▶ [Recorded data]
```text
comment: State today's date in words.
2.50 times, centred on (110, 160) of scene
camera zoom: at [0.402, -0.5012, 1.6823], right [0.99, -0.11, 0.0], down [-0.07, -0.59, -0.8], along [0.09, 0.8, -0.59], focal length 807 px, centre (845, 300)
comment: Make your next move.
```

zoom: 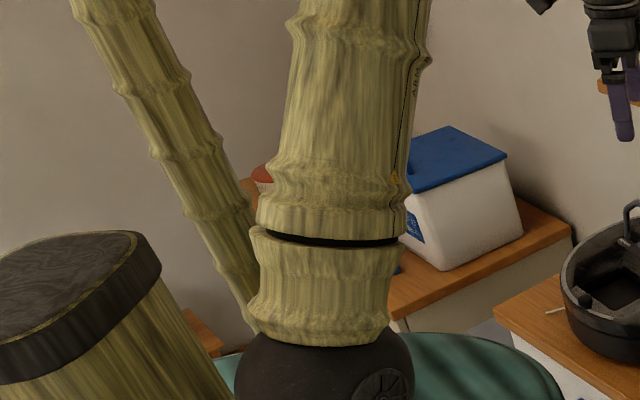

▶ [Work to be completed] From the material above, reproduce everything verbatim except the pictures. Format the lines as a JSON array of strings and drop empty lines.

▶ [Task result]
[
  "```text",
  "comment: State today's date in words.",
  "2.50 times, centred on (110, 160) of scene",
  "camera zoom: at [0.402, -0.5012, 1.6823], right [0.99, -0.11, 0.0], down [-0.07, -0.59, -0.8], along [0.09, 0.8, -0.59], focal length 807 px, centre (845, 300)",
  "comment: Make your next move.",
  "```",
  "zoom: "
]